Exercise:
In the listing that follows, count the lines holding the word "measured" and report only that number.

Start

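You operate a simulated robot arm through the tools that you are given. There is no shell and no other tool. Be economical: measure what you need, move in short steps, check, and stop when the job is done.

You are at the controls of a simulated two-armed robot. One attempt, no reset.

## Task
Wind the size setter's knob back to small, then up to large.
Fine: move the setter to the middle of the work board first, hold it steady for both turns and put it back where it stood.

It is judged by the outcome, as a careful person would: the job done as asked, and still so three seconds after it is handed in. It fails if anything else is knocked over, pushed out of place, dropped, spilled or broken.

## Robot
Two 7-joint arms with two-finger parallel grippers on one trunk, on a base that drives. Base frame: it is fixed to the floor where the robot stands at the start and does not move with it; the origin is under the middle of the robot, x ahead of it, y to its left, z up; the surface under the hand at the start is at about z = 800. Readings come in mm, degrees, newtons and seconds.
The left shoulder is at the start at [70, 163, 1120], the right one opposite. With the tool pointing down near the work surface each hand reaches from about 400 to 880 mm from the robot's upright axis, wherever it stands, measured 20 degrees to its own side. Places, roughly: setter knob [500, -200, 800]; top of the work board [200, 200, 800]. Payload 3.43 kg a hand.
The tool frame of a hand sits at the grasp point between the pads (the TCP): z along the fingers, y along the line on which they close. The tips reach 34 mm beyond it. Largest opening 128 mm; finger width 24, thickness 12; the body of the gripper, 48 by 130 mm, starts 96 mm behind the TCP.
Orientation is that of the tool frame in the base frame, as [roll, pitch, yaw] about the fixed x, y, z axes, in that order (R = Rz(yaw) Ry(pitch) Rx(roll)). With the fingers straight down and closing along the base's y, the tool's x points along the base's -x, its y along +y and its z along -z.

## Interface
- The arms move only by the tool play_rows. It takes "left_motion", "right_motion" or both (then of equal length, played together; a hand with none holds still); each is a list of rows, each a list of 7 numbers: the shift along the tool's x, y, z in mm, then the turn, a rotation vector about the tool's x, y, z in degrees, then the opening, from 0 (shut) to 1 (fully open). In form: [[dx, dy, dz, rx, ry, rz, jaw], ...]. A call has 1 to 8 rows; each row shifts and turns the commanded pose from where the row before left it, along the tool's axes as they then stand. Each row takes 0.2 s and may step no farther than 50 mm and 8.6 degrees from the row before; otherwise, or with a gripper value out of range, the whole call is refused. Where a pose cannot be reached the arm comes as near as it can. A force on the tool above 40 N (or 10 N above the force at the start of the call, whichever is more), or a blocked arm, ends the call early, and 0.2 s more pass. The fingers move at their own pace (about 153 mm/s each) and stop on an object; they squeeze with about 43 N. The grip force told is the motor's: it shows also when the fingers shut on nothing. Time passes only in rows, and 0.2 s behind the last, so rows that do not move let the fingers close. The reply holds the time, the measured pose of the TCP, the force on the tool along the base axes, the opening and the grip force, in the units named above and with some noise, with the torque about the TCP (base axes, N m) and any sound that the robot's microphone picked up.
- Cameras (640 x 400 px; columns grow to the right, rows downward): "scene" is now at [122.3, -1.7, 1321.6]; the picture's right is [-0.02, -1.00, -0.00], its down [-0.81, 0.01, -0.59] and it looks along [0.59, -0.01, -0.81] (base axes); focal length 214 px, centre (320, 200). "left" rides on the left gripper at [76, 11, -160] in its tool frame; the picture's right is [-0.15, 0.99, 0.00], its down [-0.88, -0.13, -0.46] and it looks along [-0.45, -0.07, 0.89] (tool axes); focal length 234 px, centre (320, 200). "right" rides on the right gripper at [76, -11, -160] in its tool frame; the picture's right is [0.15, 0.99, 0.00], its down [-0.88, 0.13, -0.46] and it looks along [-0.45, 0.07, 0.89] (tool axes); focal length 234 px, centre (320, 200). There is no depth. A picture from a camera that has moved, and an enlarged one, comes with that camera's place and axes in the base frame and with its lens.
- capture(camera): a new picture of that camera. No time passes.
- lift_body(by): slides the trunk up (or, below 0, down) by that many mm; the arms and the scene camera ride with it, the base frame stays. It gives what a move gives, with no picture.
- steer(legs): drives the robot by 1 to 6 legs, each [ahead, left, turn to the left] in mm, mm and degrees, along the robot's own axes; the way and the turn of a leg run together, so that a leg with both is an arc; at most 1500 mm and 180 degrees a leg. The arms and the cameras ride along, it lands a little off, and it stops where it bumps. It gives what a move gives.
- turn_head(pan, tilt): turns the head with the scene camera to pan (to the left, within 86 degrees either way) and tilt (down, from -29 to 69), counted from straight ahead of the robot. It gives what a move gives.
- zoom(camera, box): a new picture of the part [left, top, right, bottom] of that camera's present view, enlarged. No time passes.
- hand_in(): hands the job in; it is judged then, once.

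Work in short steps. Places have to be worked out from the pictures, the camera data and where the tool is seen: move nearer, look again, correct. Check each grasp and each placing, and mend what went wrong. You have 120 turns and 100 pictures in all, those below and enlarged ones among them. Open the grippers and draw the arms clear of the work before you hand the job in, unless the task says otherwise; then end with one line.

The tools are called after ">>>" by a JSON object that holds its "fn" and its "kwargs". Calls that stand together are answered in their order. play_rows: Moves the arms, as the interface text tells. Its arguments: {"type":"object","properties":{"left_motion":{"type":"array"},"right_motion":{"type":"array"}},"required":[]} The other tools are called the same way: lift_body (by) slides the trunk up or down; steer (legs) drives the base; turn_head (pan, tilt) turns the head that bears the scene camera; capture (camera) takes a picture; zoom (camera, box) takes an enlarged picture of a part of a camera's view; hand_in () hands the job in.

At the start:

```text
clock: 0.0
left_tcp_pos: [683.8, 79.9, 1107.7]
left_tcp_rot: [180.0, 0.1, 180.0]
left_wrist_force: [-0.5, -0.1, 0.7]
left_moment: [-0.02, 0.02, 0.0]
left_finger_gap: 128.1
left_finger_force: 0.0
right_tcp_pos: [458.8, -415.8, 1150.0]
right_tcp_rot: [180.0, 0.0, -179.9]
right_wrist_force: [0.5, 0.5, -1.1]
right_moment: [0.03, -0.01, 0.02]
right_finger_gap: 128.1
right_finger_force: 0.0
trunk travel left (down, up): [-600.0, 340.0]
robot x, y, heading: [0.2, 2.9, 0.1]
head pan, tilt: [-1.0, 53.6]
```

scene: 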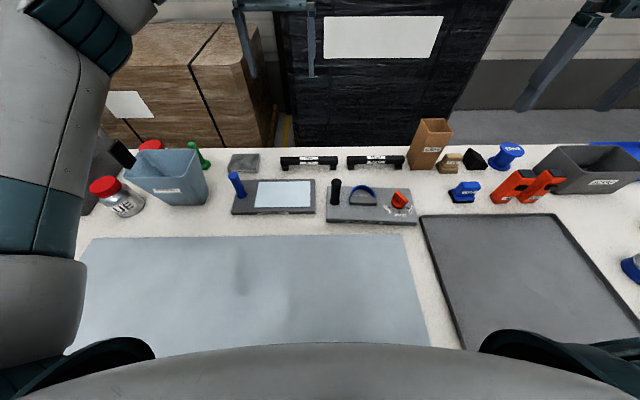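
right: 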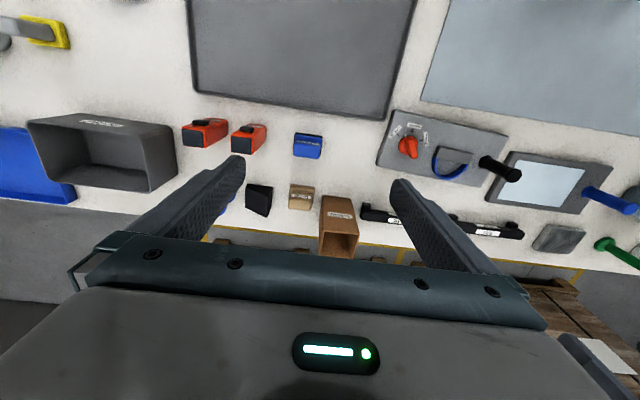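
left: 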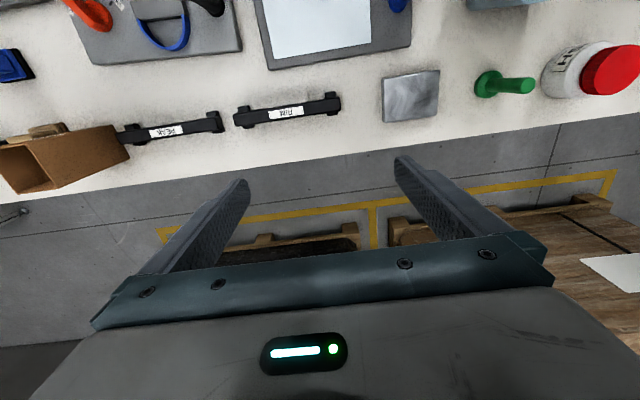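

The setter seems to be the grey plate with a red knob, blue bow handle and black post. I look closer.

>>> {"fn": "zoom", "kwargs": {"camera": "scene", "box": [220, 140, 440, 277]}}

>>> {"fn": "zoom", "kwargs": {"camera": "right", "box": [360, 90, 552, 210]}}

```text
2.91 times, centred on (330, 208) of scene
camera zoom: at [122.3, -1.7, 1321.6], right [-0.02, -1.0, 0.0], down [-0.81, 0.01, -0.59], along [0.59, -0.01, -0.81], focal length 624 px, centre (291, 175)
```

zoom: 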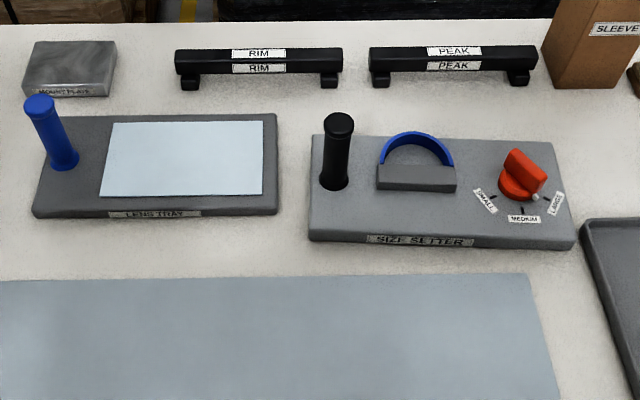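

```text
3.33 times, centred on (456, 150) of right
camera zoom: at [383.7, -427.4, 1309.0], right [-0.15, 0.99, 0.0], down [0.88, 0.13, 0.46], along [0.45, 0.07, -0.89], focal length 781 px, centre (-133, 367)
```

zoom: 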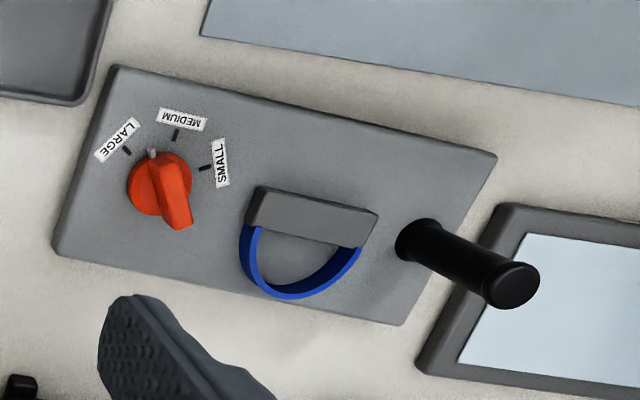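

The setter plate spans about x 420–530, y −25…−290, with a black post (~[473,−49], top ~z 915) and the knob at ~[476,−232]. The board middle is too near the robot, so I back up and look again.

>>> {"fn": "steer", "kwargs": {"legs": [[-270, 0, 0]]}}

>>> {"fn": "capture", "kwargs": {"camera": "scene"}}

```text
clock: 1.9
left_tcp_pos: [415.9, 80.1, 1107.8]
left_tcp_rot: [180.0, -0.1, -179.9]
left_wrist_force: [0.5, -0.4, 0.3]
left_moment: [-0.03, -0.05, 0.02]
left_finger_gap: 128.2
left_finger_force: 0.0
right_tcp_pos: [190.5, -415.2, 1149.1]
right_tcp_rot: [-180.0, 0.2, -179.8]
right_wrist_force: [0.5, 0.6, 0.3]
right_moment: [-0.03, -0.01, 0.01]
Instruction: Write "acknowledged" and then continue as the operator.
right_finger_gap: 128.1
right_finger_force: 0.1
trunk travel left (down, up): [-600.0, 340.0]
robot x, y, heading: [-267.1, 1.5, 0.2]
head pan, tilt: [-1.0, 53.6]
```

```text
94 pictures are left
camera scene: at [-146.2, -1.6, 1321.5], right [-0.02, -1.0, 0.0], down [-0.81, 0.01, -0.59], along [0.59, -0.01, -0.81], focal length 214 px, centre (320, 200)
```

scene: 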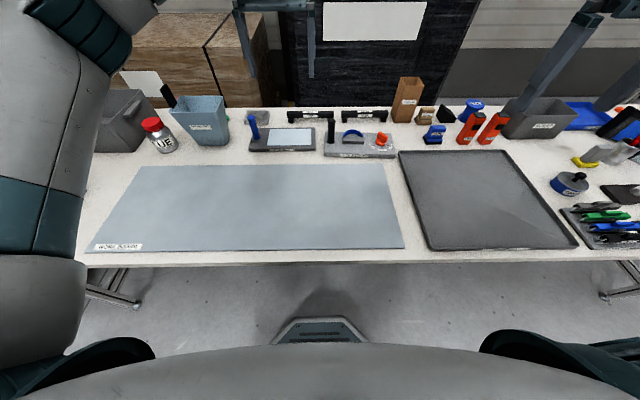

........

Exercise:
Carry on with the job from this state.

End

Solved problem:
2